Tax Rollback Special Election on
by Crystal Gottfried, Staff Writer
With just four more days until the tax rollback election, people on both sides of the issue are preparing for the voters' decision.
Proponents for rolling back Comal County's recent 12.5 percent tax increase back to the state's 8 percent cap are expecting help from anti-tax organizations from Houston and Austin to get people to the polling places and to wave signs encouraging voters to approve the rollback.
Reports have been confirmed that the signs on TX Hwy. 46, asking for citizens to vote for the rollback, have been paid for by an Austin group who has been working with proponents.
On the other side, opponents to the tax rollback, notably a citizens' political action committee, Save Our Services, as well as the local chairmen of both Republican and Democratic parties, the Greater New Braunfels Chamber of Commerce as well as the Canyon Lake Chamber of Commerce, the New Braunfels Herald-Zeitung and the New Braunfels/Canyon Lake Realtors Association, have spoken out to encourage voters to cast their ballots against the rollback.

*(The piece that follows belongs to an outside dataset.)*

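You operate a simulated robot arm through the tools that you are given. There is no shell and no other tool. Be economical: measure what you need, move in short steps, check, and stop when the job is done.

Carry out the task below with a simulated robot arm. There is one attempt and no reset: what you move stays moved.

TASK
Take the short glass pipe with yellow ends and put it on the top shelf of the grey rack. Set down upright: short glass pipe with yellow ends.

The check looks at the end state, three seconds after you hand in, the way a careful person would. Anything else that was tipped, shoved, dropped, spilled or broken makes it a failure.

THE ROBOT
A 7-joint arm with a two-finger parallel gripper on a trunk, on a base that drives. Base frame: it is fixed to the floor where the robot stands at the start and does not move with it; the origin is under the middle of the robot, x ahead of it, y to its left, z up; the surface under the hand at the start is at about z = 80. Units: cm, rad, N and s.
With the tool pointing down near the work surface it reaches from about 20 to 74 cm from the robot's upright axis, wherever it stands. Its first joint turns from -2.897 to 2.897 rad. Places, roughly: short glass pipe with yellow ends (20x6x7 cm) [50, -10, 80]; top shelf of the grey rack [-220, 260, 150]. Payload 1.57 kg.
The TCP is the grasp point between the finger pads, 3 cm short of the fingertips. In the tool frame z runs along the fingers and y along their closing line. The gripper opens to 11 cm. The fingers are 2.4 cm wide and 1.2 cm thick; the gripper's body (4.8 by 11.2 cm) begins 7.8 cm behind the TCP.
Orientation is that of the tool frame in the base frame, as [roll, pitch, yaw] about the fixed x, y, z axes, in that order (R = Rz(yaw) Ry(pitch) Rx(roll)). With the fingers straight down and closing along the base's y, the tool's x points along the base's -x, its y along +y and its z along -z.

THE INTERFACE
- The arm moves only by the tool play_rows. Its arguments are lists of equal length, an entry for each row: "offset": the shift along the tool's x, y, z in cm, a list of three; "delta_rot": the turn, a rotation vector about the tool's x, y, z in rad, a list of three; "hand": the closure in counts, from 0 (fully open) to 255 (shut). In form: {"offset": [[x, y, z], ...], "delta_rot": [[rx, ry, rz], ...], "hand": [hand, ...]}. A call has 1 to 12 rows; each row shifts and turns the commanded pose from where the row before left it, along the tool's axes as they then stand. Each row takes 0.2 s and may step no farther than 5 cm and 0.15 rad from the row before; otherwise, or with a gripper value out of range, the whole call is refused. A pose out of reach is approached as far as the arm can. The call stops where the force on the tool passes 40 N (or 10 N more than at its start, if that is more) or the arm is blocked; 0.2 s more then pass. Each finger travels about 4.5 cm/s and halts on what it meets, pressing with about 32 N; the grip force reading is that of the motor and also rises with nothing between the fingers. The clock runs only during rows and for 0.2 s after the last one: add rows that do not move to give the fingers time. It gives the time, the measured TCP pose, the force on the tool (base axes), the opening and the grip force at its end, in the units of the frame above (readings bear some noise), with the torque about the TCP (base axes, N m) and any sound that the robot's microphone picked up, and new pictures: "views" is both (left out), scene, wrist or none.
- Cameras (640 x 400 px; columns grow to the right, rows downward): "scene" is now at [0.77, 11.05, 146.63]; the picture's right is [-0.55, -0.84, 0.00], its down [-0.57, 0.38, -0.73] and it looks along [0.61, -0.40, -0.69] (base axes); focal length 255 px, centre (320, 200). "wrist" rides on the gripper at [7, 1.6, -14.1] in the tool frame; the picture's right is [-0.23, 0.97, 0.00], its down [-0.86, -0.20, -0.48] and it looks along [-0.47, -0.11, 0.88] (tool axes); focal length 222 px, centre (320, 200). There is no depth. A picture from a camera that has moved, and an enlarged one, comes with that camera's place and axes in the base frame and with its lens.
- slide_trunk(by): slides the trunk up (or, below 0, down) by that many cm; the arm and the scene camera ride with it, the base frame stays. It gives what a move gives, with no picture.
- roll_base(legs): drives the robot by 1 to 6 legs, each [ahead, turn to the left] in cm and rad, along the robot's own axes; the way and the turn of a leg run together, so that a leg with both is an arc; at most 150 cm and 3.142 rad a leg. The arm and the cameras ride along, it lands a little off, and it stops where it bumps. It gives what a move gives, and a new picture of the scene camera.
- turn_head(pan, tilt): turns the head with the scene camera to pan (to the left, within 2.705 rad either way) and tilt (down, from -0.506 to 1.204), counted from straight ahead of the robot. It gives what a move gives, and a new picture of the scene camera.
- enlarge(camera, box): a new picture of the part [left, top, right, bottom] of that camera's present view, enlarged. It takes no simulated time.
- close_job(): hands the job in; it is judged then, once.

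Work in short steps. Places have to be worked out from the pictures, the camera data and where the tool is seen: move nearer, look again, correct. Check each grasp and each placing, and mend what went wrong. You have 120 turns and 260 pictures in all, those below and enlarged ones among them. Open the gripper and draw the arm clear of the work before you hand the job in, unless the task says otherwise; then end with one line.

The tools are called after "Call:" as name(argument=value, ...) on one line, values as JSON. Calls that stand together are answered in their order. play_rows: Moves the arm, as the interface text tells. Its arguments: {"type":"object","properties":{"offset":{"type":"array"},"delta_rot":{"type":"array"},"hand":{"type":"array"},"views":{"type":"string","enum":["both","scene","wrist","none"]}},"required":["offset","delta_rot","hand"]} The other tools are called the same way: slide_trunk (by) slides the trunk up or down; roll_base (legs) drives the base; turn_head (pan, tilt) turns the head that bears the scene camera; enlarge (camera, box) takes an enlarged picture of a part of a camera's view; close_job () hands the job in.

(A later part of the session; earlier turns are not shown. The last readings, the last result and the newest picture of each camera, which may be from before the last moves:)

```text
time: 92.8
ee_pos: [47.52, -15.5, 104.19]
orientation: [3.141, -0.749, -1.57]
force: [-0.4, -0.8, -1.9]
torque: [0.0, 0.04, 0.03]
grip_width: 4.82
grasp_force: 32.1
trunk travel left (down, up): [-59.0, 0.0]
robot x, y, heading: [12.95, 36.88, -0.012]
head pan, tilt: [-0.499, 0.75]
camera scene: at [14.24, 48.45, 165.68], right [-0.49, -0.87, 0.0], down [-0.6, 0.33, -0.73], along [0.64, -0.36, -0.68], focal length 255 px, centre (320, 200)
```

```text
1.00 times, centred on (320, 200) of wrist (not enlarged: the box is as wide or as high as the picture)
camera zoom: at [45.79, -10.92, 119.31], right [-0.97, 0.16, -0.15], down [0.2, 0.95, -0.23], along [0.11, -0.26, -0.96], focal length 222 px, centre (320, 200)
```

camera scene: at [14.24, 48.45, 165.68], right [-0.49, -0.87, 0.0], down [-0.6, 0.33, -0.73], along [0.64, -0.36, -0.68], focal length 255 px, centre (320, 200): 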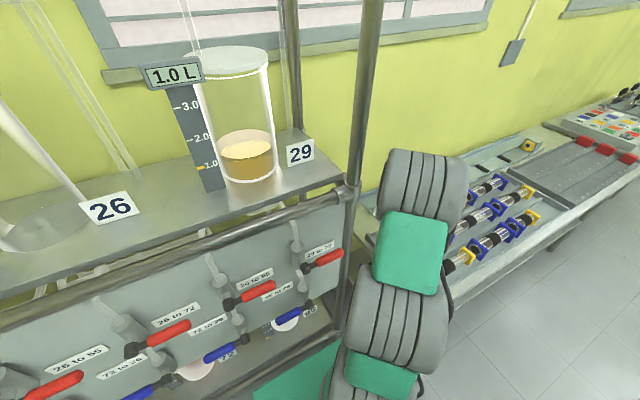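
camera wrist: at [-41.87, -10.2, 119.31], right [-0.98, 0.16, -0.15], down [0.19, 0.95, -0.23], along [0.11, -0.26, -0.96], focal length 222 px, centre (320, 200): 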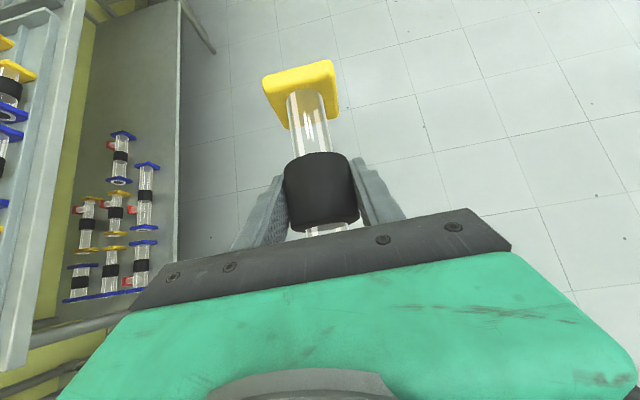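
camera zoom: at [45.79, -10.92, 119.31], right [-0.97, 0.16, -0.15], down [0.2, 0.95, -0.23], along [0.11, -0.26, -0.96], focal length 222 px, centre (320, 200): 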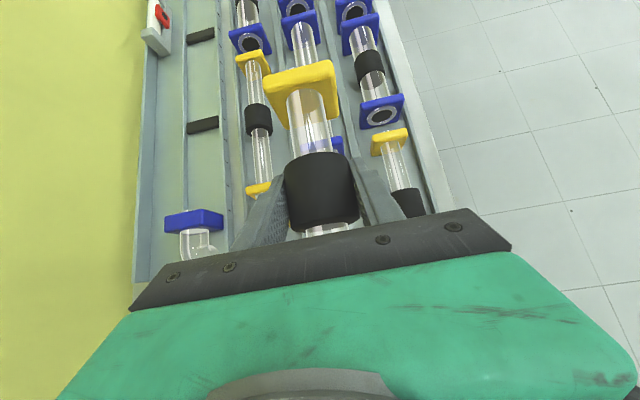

On Saturday, May 13, County residents will decide either to send a punitive, clear message to our county officials "that enough is enough" as proponent Douglas Kirk, Canyon Lake publisher, initiator of the tax rollback petition would like or voters will support county officials, vote against the rollback, and allow them to keep the 9/10 of one cent to continue "moving forward, not rolling backward" as opponent Joe Tays would like.
In either case, county officials have made it clear that increased, unfunded state mandates for indigent health care, indigent legal defense, and juvenile detention costs, as well as the rising costs of gasoline, insurance and other increased expenses added significantly to the cost of doing business for the county this year.
The loss of jail revenues plus the revenue loss associated with the over 65 tax freeze also added a strain on commissioners and county departments when preparing the county's 2006 budget.
While many proponents seem to think that county officials are "flush" with cash from sales tax revenues, opponents to the tax rollback understand that the sales tax income generated in the county is calculated into the effective tax rate reducing it by 7 cents per $100 assessed valuation. Without the additional sales tax revenues, county taxes would be 7 cents higher.
While proponents say that voters should "punish" county officials for going above the 8 percent effective tax rate, which is the rate at which the county can collect the same amount of taxes as in the previous year, opponents to the tax rollback say that Comal County taxes are very low compared to other counties in our region because of conservative and fiscally responsible spending by our commissioners.
This was only the second time in seven years that the county tax rate was increased after a one cent boost following the 2002 flood and the Comal County tax rate is in the bottom 5 percent of the 254 counties in Texas.
While proponents urge citizens to "reduce your taxes" by voting for the tax rollback, opponents say to vote against the rollback because cutting the county's budget by over $650,000 midway through the year would "affect your county services."
Voters will decide the issue on May 13.
One thing is sure, if the rollback is approved, the added costs of refunding taxes to taxpayers will be paid for by those same taxpayers.
And that will be yet another significant rise in the cost of doing business that county commissioners will need to deal with for the 2007 budget.